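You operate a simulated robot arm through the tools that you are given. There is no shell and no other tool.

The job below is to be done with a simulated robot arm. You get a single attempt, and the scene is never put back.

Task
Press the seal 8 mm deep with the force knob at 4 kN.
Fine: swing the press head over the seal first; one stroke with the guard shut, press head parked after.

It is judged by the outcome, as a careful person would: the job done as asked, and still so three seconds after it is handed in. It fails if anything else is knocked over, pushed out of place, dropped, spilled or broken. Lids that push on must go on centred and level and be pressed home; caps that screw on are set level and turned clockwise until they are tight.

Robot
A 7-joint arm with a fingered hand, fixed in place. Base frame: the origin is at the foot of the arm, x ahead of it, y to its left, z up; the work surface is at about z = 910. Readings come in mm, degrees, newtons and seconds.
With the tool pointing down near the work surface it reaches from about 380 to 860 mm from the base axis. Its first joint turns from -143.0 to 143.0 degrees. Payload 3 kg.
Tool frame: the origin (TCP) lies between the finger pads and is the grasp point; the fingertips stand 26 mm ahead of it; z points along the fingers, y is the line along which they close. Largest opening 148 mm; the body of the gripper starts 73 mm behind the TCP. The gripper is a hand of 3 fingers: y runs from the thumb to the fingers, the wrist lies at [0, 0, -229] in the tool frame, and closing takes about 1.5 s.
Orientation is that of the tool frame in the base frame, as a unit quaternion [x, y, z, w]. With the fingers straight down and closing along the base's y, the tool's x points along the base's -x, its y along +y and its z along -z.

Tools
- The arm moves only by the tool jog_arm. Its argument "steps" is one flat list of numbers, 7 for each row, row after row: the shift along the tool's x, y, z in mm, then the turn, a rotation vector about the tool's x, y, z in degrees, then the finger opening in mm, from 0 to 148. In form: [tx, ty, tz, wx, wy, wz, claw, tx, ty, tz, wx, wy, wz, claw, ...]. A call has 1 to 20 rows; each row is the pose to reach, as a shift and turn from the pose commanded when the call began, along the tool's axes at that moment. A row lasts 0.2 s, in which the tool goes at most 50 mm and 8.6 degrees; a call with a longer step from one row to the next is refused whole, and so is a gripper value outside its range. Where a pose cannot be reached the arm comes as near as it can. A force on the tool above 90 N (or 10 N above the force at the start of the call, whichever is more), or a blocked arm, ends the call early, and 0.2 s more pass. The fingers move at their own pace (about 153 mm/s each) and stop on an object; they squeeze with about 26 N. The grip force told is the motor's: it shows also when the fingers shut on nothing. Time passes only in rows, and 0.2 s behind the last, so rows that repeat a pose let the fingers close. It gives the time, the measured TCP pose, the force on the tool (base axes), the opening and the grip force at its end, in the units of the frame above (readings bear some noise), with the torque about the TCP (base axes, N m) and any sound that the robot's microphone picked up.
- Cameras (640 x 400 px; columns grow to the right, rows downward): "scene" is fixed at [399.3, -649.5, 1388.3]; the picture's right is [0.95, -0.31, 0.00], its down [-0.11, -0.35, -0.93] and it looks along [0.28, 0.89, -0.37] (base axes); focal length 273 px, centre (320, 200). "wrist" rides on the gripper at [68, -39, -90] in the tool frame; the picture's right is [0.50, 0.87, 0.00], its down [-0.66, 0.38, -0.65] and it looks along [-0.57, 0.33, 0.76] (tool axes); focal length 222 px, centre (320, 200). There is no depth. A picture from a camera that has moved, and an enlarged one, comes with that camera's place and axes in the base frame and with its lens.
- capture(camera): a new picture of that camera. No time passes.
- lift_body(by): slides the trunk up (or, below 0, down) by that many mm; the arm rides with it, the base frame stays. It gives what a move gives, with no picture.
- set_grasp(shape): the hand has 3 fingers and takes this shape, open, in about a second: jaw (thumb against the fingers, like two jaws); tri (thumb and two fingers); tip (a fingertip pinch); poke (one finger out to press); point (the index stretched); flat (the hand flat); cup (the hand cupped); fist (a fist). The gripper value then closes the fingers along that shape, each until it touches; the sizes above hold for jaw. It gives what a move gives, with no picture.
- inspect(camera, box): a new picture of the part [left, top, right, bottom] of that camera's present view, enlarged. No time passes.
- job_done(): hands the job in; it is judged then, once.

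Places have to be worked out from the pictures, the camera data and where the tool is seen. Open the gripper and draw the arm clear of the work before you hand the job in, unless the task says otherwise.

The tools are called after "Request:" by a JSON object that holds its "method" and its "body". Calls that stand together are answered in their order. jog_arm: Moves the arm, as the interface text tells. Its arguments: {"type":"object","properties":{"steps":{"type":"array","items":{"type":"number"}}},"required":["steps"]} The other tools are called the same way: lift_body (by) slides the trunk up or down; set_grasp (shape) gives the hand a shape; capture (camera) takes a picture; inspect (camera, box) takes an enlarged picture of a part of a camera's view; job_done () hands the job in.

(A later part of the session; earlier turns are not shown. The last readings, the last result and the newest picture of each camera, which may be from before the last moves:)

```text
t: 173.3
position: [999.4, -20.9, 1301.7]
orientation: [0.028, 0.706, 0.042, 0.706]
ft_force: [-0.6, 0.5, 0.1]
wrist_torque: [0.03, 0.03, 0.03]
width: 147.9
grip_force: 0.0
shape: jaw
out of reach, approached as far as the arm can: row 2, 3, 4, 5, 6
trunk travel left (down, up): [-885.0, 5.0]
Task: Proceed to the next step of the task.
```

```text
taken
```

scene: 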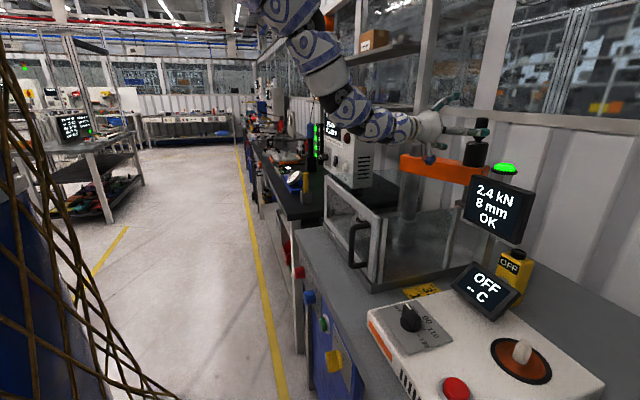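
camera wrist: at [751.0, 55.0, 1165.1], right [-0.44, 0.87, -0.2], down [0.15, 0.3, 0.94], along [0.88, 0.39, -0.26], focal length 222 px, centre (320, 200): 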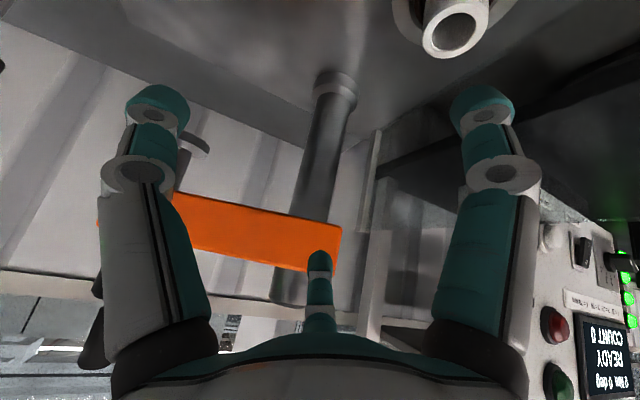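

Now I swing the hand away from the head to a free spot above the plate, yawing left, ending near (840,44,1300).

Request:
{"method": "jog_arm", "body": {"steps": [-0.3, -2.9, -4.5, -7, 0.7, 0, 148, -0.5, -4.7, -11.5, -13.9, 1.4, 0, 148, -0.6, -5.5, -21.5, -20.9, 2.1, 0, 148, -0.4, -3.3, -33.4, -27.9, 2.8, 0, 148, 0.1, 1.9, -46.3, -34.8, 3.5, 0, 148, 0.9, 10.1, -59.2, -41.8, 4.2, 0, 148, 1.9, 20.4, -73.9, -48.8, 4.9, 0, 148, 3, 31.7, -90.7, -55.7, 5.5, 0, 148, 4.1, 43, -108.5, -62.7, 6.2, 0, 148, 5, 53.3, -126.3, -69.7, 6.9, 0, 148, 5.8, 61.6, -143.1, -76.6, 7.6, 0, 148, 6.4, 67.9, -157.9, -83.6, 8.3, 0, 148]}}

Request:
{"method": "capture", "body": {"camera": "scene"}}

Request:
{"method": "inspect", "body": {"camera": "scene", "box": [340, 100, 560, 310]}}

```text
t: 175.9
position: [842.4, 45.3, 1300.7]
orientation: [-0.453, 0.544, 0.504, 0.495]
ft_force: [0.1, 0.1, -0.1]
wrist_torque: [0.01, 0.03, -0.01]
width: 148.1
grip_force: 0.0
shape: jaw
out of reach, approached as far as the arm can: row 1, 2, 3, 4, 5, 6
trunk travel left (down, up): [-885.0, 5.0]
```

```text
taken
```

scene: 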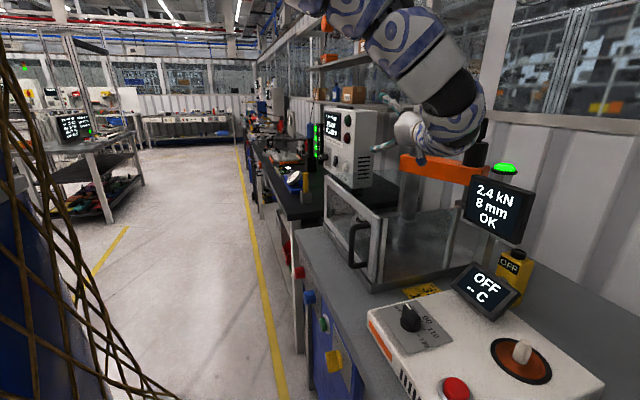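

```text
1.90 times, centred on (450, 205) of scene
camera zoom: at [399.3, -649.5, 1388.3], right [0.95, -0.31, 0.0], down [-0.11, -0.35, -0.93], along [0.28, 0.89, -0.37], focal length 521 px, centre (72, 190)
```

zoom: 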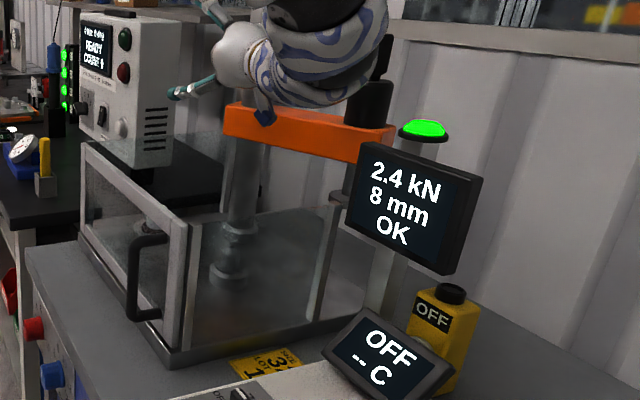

The request:
Repeat the data above exactly, but not the pictures.

Full solution:
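You operate a simulated robot arm through the tools that you are given. There is no shell and no other tool.

The job below is to be done with a simulated robot arm. You get a single attempt, and the scene is never put back.

Task
Press the seal 8 mm deep with the force knob at 4 kN.
Fine: swing the press head over the seal first; one stroke with the guard shut, press head parked after.

It is judged by the outcome, as a careful person would: the job done as asked, and still so three seconds after it is handed in. It fails if anything else is knocked over, pushed out of place, dropped, spilled or broken. Lids that push on must go on centred and level and be pressed home; caps that screw on are set level and turned clockwise until they are tight.

Robot
A 7-joint arm with a fingered hand, fixed in place. Base frame: the origin is at the foot of the arm, x ahead of it, y to its left, z up; the work surface is at about z = 910. Readings come in mm, degrees, newtons and seconds.
With the tool pointing down near the work surface it reaches from about 380 to 860 mm from the base axis. Its first joint turns from -143.0 to 143.0 degrees. Payload 3 kg.
Tool frame: the origin (TCP) lies between the finger pads and is the grasp point; the fingertips stand 26 mm ahead of it; z points along the fingers, y is the line along which they close. Largest opening 148 mm; the body of the gripper starts 73 mm behind the TCP. The gripper is a hand of 3 fingers: y runs from the thumb to the fingers, the wrist lies at [0, 0, -229] in the tool frame, and closing takes about 1.5 s.
Orientation is that of the tool frame in the base frame, as a unit quaternion [x, y, z, w]. With the fingers straight down and closing along the base's y, the tool's x points along the base's -x, its y along +y and its z along -z.

Tools
- The arm moves only by the tool jog_arm. Its argument "steps" is one flat list of numbers, 7 for each row, row after row: the shift along the tool's x, y, z in mm, then the turn, a rotation vector about the tool's x, y, z in degrees, then the finger opening in mm, from 0 to 148. In form: [tx, ty, tz, wx, wy, wz, claw, tx, ty, tz, wx, wy, wz, claw, ...]. A call has 1 to 20 rows; each row is the pose to reach, as a shift and turn from the pose commanded when the call began, along the tool's axes at that moment. A row lasts 0.2 s, in which the tool goes at most 50 mm and 8.6 degrees; a call with a longer step from one row to the next is refused whole, and so is a gripper value outside its range. Where a pose cannot be reached the arm comes as near as it can. A force on the tool above 90 N (or 10 N above the force at the start of the call, whichever is more), or a blocked arm, ends the call early, and 0.2 s more pass. The fingers move at their own pace (about 153 mm/s each) and stop on an object; they squeeze with about 26 N. The grip force told is the motor's: it shows also when the fingers shut on nothing. Time passes only in rows, and 0.2 s behind the last, so rows that repeat a pose let the fingers close. It gives the time, the measured TCP pose, the force on the tool (base axes), the opening and the grip force at its end, in the units of the frame above (readings bear some noise), with the torque about the TCP (base axes, N m) and any sound that the robot's microphone picked up.
- Cameras (640 x 400 px; columns grow to the right, rows downward): "scene" is fixed at [399.3, -649.5, 1388.3]; the picture's right is [0.95, -0.31, 0.00], its down [-0.11, -0.35, -0.93] and it looks along [0.28, 0.89, -0.37] (base axes); focal length 273 px, centre (320, 200). "wrist" rides on the gripper at [68, -39, -90] in the tool frame; the picture's right is [0.50, 0.87, 0.00], its down [-0.66, 0.38, -0.65] and it looks along [-0.57, 0.33, 0.76] (tool axes); focal length 222 px, centre (320, 200). There is no depth. A picture from a camera that has moved, and an enlarged one, comes with that camera's place and axes in the base frame and with its lens.
- capture(camera): a new picture of that camera. No time passes.
- lift_body(by): slides the trunk up (or, below 0, down) by that many mm; the arm rides with it, the base frame stays. It gives what a move gives, with no picture.
- set_grasp(shape): the hand has 3 fingers and takes this shape, open, in about a second: jaw (thumb against the fingers, like two jaws); tri (thumb and two fingers); tip (a fingertip pinch); poke (one finger out to press); point (the index stretched); flat (the hand flat); cup (the hand cupped); fist (a fist). The gripper value then closes the fingers along that shape, each until it touches; the sizes above hold for jaw. It gives what a move gives, with no picture.
- inspect(camera, box): a new picture of the part [left, top, right, bottom] of that camera's present view, enlarged. No time passes.
- job_done(): hands the job in; it is judged then, once.

Places have to be worked out from the pictures, the camera data and where the tool is seen. Open the gripper and draw the arm clear of the work before you hand the job in, unless the task says otherwise.

The tools are called after "Request:" by a JSON object that holds its "method" and its "body". Calls that stand together are answered in their order. jog_arm: Moves the arm, as the interface text tells. Its arguments: {"type":"object","properties":{"steps":{"type":"array","items":{"type":"number"}}},"required":["steps"]} The other tools are called the same way: lift_body (by) slides the trunk up or down; set_grasp (shape) gives the hand a shape; capture (camera) takes a picture; inspect (camera, box) takes an enlarged picture of a part of a camera's view; job_done () hands the job in.

(A later part of the session; earlier turns are not shown. The last readings, the last result and the newest picture of each camera, which may be from before the last moves:)

```text
t: 173.3
position: [999.4, -20.9, 1301.7]
orientation: [0.028, 0.706, 0.042, 0.706]
ft_force: [-0.6, 0.5, 0.1]
wrist_torque: [0.03, 0.03, 0.03]
width: 147.9
grip_force: 0.0
shape: jaw
out of reach, approached as far as the arm can: row 2, 3, 4, 5, 6
trunk travel left (down, up): [-885.0, 5.0]
Task: Proceed to the next step of the task.
```

```text
taken
```

scene: 
camera wrist: at [751.0, 55.0, 1165.1], right [-0.44, 0.87, -0.2], down [0.15, 0.3, 0.94], along [0.88, 0.39, -0.26], focal length 222 px, centre (320, 200): 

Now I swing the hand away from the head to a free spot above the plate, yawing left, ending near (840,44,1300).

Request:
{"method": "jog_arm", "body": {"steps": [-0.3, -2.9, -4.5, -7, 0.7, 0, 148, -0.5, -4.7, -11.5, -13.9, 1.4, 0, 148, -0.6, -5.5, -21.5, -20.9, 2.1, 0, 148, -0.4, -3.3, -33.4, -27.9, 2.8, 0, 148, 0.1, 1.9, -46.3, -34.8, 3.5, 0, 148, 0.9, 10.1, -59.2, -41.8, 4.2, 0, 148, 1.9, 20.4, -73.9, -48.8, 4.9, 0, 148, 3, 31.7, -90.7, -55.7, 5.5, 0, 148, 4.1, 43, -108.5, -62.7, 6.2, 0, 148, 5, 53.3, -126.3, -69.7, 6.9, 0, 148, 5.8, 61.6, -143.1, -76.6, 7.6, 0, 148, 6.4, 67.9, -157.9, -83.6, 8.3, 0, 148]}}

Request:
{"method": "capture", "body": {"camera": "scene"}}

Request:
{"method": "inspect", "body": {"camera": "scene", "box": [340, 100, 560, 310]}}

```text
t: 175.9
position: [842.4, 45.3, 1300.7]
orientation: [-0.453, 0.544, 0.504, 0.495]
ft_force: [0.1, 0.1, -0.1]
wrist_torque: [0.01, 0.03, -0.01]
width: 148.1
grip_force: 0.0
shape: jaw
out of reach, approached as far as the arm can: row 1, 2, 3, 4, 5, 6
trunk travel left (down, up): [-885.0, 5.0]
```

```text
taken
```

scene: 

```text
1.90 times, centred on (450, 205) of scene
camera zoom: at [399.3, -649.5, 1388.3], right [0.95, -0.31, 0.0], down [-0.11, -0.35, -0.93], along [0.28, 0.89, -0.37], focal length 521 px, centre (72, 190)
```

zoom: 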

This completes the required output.